BP plc shareholders on Tuesday overwhelmingly approved a resolution to align the business strategy with the 2015 United Nations climate change accord, aka the Paris Agreement, but they rejected implementing a more harsh recommendation.

At the annual meeting held in Aberdeen, Scotland, 99% voted to accept a resolution drafted by Climate Action 100+, a group of about 300 investors with more than $33 trillion in assets under management. BP had supported the resolution, aka Resolution 22.

Shareholders also resoundingly rejected by almost 92% a resolution by Dutch-based Follow This that would have required BP to reduce customer emissions.

BP’s Dominic Emery, vice president of group strategic planning, said “shareholders have shown their support for the approach we are taking to advance the energy transition and help address the climate challenge. We are pleased that investors have overwhelmingly approved the Climate Action 100+ resolution we supported while also rejecting one from Follow This that would have restricted our flexibility to manage the uncertainties of the energy transition.

“To be successful in this critical area, we must continue our engagement with shareholders and other stakeholders and we are committed to doing so.”

Resolution 22, said Emery, “was described as ‘a blueprint for others to follow’ by Bruce Duguid, head of stewardship for Hermes Investment Management, writing on behalf of Climate Action 100+ in The Telegraph.

The success of Resolution 22 “will continue the momentum of a new era of collaboration between investors and companies, working together to find long-term solutions to one of the most challenging and urgent problems for mankind.”

The investor initiative, presented to all oil and gas majors, wants the world’s “largest corporate greenhouse gas emitters” to take “necessary action on climate change.” The companies include 100 “systemically important emitters,” that Climate Action 100+ said account for two-thirds of annual global industrial emissions and more than 60 others that could drive the “clean energy” transition.

Investor representatives from AustralianSuper, California Public Employees’ Retirement System, HSBC Global Asset Management, Ircantec and Manulife Asset Management have helped to lead the design and development of Climate Action 100+.

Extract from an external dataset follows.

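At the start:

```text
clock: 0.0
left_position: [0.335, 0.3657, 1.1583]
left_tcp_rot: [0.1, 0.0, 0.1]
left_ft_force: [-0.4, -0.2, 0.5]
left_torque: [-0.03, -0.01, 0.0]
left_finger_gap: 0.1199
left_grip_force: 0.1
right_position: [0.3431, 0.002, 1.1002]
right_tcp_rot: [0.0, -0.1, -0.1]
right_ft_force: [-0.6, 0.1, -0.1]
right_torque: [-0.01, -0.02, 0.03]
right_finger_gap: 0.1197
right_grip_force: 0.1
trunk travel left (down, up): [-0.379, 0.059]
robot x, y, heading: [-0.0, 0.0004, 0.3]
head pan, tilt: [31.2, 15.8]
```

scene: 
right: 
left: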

Chairman Helge Lund, who took over in January, said BP could not set emissions targets for things not under its control. Group CEO Bob Dudley also has opposed setting reduction targets for emissions beyond BP’s control.

Lund told investors on Tuesday “the energy transition must happen and is already underway. People around the world need more energy to improve their lives, but carbon emissions have to come down at a much faster pace than we are seeing now.

“BP is a big company which carries great responsibility. We can play an important role. We want BP to advance the energy transition while remaining a good investment case.”

Dudley also shared compensation bonus plans, which will be linked to emissions reduction targets for around 36,000 employees to guarantee they are met.

BP, he said, has reduced its greenhouse gas emissions by about 2.5 million metric tons a year (mmty) since the beginning of 2016, which should allow the company to hit a target of 3.5 mmty by 2025.

Shareholders supported all other 21 resolutions at the meeting, including the election and re-election of BP’s board members.

Protestors attempted to shout down Dudley as he began to speak, but they were escorted from the meeting. Members of Greenpeace also had briefly blockaded London headquarters on Monday.

BP said it welcomed “discussion, debate, even peaceful protest on the important matter of how we must all work together to address the climate challenge, but impeding safe entry and exit from an office building in this way is dangerous and clearly a matter for the police to resolve as swiftly as possible.”